═════ EXCERPTED TEXT
On our form, we asked for twitter handles. By doing a simple mail merge in Microsoft Word, we instantly created a list of unique inserts that each include a different twitter handle and a challenge to reach out with another reader and make a connection.
Here is how it reads:
One last thing I want to leave you with:
Leveraging community intelligence and making connections is a key component to being a growth hacker. Is one of the most important things I have been able to put into practice throughout my career.
[Twitter_Handle] on Twitter also got a free copy of Growth Hacker Marketing. They’re a student like you.
Why don’t you ask them about what they’re working on?
This will get people talking about Growth Hacker Marketing on Twitter again, and hopefully will create few meaningful connections.
Who knows? Maybe the next two people to change the game in Silicon Valley will get their introduction right here.
I also sent a follow up email to all the students who got free copies thanking them for their participation, and linking them to some of my popular articles about dropping out of school and finding mentors.
RESULTS
A dedicated pre-launch audience
845 Verified Signups
16% Conversion Rate on Signups
Approximately 500 Pre-orders for the paperback
Even after giving away all these free copies, pre-orders actually went up!
Our single-page form contained 14 fields, seven of which were required. Having so many fields decreased our conversion rate but gave us a higher percentage of qualified entries. Very little list cleanup was required on the back end. This is be a huge timesaver when dealing with thousands of entries and a welcome trade off when entry quality is far more important than quantity.
══════════
═════ DATA SHOWN
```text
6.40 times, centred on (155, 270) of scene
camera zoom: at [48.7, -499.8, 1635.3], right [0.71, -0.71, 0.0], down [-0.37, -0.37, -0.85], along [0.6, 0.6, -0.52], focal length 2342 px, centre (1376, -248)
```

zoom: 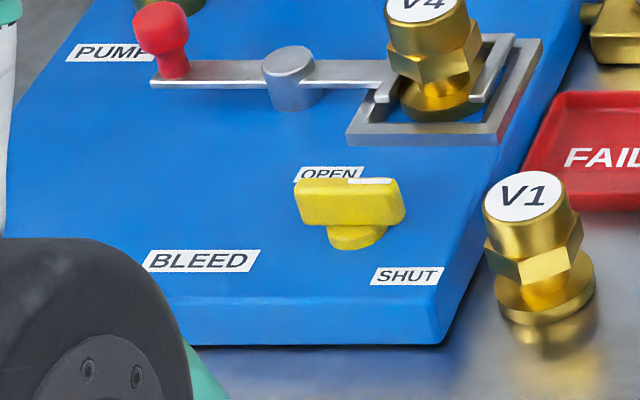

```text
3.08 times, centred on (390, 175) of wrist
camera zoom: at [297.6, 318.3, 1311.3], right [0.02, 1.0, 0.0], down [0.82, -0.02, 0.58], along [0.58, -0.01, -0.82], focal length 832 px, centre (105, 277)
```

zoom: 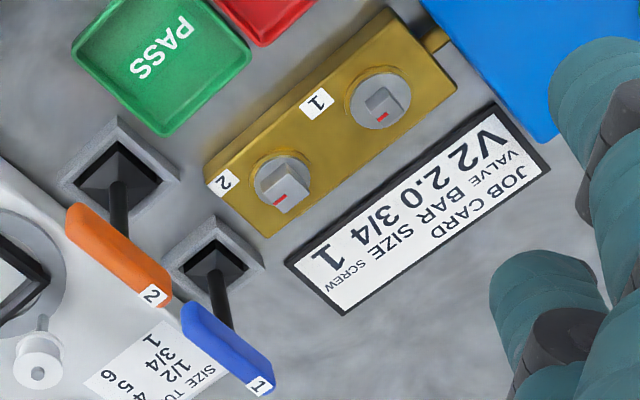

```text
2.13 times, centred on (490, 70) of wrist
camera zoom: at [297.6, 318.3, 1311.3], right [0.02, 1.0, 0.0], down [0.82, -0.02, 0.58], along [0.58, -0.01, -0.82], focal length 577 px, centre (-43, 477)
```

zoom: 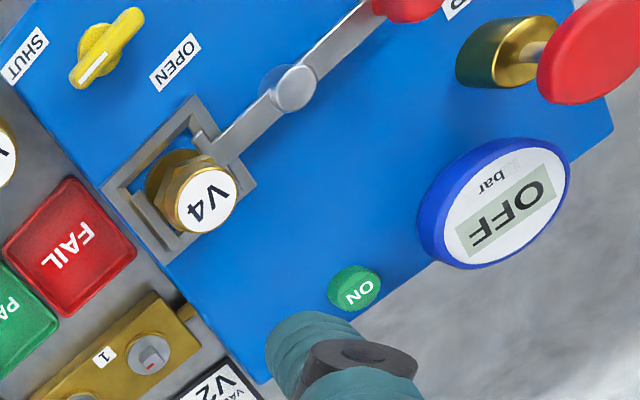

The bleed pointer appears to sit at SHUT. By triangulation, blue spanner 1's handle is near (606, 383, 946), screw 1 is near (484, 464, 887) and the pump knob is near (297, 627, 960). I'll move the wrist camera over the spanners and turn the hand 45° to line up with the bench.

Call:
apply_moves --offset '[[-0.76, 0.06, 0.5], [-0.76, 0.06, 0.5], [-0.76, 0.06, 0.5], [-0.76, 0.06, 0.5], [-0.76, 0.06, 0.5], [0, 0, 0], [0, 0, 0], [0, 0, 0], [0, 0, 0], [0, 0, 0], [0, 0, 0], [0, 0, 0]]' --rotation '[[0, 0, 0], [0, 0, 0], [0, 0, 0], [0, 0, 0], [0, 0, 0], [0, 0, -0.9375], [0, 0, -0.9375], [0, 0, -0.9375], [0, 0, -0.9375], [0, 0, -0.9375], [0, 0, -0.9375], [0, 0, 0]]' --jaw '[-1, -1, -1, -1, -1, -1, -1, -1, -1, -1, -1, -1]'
══════════
◆ JOBS ◆
#1 Provide the original wording of the excerpted text from "Here is how" as far as "few meaningful connections.".
#2 Continue the excerpted text that opens with "On our form, we".

◆ RESPONSE LIST ◆
#1
Here is how it reads:
One last thing I want to leave you with:
Leveraging community intelligence and making connections is a key component to being a growth hacker. Is one of the most important things I have been able to put into practice throughout my career.
[Twitter_Handle] on Twitter also got a free copy of Growth Hacker Marketing. They’re a student like you.
Why don’t you ask them about what they’re working on?
This will get people talking about Growth Hacker Marketing on Twitter again, and hopefully will create few meaningful connections.

#2
Nonetheless, a certain amount of spam and bogus entries are a part of the game. Always check for duplicate mailing and IP address. We requested screenshots of course schedules and sign ups from .edu addresses. Neither of these fields were required, but they did work as a deterrent to scammers.
One thing that is well worth the money is batch authenticating mailing addresses with a service like Smarty Streets. For less than $30, they standardized and validated our address spreadsheet. Even legitimate entries can have deliverability issues. You will have to pay to resend undeliverable books, along with an apology to the people who were expecting them on a certain date. Not only that, but packages can get absolutely beat to hell going through that extra postal sorting. You can might end up having to repackage or replace the merchandise.
Then, hopefully having made it as easy as possible, we handed it off to Stefanie at Portfolio for fulfillment. (I could not have done this without their support). The copies from both sendouts have begun arriving now to wonderful results.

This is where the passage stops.